Exercise →
Reproduce the entire document passage without changes.

Document passage →

Divisions at the Institut worsened with Dvořák’s untimely death in 1921. Dvořák’s student, Schlosser, assumed his chair, proving more agressive in his personal and methodological opposition to Strzygowski than his mentor had been. Strzygowski, claiming he held the longer chair to the Institut split the instituion in half with his as the first, Erstes Kunsthistorisches Institut or Wiener Institut, and Schlosser’s as the second. Strzygowski’s Institute was a center where scholars from various countries and disciplines could study and teach. The popularity of his institute further angered the Vienna-School scholars. Strzygowski lectured widely; at Havard and Bryn Mawr in the United States in 1922 and in Europe. His lectures delivered for the Olaus-Petri foundation in Upsala appeared as Origin of Christian Church Art, 1923, and lectures at the University of London as Early Church art in Northern Europe, 1928. After the death of his first wife, he married a painter, Herta Karasek. When he retired in 1933, his institute was dissolved. In the final years, Strzygowski embraced the Nazi sentiments of racism and nationalism, although these appeared to be more the logical conclusion of his earlier theories than any attempt to court the political authorities. His most famous pupils, Otto Demus, Ernst Diez, and Fritz Novotny were able to employ his methodology without its political ramifications. Even pupils of his Vienna School rivals, such as Hans Sedlmayr (Schlosser’s student) adopted the structural analysis and methodological analogies of Strzygowski’s best work (Lachnit).

Information supplied →
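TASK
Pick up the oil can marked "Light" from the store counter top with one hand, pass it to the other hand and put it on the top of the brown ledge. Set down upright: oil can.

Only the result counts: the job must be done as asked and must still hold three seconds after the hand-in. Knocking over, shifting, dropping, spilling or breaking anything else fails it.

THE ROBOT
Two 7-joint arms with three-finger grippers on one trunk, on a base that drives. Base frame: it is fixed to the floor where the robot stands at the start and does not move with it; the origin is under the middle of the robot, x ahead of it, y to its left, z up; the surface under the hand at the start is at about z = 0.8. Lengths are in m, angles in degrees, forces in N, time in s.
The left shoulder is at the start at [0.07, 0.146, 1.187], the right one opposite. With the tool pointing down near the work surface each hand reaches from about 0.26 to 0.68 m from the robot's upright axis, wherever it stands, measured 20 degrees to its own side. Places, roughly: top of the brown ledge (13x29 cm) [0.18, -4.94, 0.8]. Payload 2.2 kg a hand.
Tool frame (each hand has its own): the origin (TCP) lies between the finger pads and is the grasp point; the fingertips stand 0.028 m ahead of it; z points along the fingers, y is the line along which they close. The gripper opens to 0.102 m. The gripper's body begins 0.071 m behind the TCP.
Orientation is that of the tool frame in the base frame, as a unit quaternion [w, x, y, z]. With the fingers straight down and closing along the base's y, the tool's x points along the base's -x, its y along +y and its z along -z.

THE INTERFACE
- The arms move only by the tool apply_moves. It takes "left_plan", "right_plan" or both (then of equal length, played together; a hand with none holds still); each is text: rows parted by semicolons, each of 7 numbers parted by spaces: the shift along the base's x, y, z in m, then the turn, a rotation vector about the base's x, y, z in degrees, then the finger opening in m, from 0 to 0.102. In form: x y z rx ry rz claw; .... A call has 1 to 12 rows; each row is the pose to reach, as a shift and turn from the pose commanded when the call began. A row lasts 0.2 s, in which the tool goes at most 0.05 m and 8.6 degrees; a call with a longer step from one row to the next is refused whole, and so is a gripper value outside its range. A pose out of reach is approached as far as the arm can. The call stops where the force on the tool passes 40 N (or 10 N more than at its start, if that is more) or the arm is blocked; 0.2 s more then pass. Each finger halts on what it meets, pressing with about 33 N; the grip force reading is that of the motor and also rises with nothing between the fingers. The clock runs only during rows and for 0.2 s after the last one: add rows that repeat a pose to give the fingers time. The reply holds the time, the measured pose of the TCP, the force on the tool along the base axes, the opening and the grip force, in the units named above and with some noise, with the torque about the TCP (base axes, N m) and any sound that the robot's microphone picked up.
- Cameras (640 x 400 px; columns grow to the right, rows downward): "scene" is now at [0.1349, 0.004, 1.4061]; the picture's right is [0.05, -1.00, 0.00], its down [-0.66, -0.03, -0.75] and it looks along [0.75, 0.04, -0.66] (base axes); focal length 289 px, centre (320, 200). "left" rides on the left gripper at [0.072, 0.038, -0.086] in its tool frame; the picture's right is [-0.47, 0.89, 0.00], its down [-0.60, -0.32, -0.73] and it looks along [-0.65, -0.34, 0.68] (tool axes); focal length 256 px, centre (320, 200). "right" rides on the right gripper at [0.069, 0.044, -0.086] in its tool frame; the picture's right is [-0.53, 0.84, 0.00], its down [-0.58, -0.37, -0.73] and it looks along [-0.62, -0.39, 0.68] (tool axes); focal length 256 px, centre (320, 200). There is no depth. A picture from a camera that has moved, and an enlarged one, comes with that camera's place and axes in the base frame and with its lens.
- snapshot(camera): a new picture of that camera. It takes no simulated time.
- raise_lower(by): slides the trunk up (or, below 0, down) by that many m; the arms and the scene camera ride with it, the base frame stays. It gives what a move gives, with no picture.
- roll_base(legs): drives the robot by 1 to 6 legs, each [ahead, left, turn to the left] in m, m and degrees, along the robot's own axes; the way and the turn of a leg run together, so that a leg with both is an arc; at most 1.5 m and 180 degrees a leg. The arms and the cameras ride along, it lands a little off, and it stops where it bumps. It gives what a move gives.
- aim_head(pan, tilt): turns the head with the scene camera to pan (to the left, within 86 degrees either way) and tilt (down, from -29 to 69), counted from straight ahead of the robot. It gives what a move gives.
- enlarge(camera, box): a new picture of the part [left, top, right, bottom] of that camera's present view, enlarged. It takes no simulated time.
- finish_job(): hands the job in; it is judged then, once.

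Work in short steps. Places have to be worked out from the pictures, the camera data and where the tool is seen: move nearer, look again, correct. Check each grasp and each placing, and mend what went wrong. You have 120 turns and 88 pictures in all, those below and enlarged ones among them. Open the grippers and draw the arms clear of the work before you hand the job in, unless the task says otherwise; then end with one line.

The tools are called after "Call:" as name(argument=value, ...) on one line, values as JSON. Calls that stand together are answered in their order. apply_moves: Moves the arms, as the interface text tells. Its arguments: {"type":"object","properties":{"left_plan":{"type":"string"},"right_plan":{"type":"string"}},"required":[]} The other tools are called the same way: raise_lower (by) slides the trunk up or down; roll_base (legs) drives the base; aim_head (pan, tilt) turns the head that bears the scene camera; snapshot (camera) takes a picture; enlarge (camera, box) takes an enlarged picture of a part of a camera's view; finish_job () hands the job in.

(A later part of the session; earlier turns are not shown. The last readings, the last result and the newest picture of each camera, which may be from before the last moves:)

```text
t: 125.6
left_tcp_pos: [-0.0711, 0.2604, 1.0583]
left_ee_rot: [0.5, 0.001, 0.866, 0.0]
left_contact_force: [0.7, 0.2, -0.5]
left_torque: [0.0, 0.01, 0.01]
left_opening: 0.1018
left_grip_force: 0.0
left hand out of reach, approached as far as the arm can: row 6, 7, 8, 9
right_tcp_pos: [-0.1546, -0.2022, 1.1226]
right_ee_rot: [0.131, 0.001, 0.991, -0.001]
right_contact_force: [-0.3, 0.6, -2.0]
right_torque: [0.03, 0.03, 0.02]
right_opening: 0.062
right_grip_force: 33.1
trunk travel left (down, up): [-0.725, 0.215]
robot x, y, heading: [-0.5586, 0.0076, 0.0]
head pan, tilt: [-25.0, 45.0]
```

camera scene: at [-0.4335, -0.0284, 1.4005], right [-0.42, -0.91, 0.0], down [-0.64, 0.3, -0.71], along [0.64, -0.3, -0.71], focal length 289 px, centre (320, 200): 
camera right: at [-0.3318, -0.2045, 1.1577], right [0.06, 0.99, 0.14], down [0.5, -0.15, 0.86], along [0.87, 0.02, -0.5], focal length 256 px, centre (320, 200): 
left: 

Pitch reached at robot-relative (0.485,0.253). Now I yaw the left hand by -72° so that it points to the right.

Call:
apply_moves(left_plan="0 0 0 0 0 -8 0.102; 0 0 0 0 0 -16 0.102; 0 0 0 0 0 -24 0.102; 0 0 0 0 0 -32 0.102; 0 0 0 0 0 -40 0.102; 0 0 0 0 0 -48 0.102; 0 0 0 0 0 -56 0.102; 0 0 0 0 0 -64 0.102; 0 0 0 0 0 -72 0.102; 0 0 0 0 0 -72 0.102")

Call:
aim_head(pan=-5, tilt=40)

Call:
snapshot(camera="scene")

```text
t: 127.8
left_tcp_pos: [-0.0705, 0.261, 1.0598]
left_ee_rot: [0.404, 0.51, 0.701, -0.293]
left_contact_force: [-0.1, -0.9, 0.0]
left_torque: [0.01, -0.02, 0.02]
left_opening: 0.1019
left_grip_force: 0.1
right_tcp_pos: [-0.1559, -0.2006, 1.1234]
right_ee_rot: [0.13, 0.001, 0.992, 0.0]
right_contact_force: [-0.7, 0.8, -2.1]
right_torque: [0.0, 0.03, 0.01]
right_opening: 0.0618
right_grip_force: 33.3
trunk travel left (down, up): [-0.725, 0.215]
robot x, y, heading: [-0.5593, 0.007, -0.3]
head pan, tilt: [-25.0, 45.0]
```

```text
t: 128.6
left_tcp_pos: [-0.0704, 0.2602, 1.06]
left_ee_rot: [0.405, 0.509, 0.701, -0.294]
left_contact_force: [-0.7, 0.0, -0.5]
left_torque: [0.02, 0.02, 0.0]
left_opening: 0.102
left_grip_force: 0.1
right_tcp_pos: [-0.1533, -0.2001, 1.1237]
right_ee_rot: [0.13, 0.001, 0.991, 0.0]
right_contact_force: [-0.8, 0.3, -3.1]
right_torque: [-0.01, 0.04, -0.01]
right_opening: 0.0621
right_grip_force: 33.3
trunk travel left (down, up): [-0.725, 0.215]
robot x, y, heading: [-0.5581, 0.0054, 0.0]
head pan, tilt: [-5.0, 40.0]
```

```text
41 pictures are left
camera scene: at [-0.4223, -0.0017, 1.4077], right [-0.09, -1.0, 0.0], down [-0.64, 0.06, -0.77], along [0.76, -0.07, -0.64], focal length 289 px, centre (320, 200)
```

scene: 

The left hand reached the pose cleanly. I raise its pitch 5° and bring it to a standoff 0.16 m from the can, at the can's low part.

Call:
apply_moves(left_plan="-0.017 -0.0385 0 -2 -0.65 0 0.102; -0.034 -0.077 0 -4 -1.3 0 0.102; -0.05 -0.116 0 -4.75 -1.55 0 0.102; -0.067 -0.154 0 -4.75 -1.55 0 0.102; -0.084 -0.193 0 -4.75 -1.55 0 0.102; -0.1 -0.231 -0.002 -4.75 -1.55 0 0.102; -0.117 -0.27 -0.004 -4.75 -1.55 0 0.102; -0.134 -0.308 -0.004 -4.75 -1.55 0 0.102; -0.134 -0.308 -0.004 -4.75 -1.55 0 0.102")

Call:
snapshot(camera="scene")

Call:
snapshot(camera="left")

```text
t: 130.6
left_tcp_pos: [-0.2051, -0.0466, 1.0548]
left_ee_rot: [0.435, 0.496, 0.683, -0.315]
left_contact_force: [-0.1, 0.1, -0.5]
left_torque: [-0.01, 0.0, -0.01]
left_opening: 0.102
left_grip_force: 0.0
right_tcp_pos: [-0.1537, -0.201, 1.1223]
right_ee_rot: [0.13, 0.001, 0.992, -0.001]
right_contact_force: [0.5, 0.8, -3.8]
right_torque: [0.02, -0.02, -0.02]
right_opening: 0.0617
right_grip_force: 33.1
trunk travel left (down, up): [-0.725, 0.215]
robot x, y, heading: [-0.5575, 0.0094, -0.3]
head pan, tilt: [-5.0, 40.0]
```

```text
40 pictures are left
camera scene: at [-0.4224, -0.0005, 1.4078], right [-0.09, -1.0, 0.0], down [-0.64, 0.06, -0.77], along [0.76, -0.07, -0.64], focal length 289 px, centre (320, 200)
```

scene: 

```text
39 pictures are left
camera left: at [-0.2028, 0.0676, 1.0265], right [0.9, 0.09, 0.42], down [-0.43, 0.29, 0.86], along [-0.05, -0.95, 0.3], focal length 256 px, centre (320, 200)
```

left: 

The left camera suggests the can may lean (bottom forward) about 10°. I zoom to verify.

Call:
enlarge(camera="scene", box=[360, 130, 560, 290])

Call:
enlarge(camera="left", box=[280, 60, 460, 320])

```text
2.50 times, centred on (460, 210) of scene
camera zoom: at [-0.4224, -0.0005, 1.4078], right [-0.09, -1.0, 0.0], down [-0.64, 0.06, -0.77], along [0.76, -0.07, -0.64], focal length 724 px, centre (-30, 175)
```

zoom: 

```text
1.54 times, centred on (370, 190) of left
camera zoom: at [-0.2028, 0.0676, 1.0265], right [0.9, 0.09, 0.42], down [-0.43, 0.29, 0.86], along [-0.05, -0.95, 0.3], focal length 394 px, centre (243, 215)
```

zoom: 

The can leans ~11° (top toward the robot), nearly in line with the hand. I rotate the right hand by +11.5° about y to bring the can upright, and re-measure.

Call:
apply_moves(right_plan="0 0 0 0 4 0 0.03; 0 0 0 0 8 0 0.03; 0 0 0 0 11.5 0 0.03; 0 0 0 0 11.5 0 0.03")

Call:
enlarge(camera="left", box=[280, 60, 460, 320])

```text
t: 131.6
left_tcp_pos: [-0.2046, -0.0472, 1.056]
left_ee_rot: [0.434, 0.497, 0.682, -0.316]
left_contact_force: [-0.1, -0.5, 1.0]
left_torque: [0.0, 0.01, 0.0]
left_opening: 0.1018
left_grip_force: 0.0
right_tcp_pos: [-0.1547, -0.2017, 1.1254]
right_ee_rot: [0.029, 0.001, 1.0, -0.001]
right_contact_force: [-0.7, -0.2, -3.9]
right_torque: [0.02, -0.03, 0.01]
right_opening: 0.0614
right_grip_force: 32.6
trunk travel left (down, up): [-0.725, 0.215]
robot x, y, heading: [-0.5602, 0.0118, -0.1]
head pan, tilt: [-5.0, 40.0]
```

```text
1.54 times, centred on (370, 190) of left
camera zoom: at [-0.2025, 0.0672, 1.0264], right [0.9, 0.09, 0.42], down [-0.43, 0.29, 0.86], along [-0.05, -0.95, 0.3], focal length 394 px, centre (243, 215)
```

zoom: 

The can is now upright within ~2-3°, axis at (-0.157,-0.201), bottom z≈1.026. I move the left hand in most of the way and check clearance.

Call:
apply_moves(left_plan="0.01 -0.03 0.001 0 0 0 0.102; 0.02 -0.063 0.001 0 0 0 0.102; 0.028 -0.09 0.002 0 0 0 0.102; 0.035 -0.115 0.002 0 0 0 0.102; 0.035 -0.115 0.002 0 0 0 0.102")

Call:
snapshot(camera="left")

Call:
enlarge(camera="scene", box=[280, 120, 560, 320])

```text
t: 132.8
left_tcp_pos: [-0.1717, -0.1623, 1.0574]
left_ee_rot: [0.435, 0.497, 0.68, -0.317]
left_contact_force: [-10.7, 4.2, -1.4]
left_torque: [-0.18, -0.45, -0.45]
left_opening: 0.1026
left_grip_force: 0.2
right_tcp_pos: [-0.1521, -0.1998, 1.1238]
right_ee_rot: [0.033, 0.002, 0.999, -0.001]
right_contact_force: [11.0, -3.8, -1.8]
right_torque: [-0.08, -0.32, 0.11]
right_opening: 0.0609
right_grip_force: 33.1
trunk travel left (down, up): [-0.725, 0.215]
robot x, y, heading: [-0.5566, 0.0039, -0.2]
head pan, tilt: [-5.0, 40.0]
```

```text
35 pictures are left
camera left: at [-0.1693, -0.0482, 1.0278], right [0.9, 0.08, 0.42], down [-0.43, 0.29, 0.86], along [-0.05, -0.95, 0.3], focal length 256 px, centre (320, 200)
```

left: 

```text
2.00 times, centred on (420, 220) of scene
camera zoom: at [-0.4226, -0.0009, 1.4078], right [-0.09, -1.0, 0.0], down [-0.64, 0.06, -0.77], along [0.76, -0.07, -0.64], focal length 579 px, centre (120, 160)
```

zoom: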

Final result →
Divisions at the Institut worsened with Dvořák’s untimely death in 1921. Dvořák’s student, Schlosser, assumed his chair, proving more agressive in his personal and methodological opposition to Strzygowski than his mentor had been. Strzygowski, claiming he held the longer chair to the Institut split the instituion in half with his as the first, Erstes Kunsthistorisches Institut or Wiener Institut, and Schlosser’s as the second. Strzygowski’s Institute was a center where scholars from various countries and disciplines could study and teach. The popularity of his institute further angered the Vienna-School scholars. Strzygowski lectured widely; at Havard and Bryn Mawr in the United States in 1922 and in Europe. His lectures delivered for the Olaus-Petri foundation in Upsala appeared as Origin of Christian Church Art, 1923, and lectures at the University of London as Early Church art in Northern Europe, 1928. After the death of his first wife, he married a painter, Herta Karasek. When he retired in 1933, his institute was dissolved. In the final years, Strzygowski embraced the Nazi sentiments of racism and nationalism, although these appeared to be more the logical conclusion of his earlier theories than any attempt to court the political authorities. His most famous pupils, Otto Demus, Ernst Diez, and Fritz Novotny were able to employ his methodology without its political ramifications. Even pupils of his Vienna School rivals, such as Hans Sedlmayr (Schlosser’s student) adopted the structural analysis and methodological analogies of Strzygowski’s best work (Lachnit).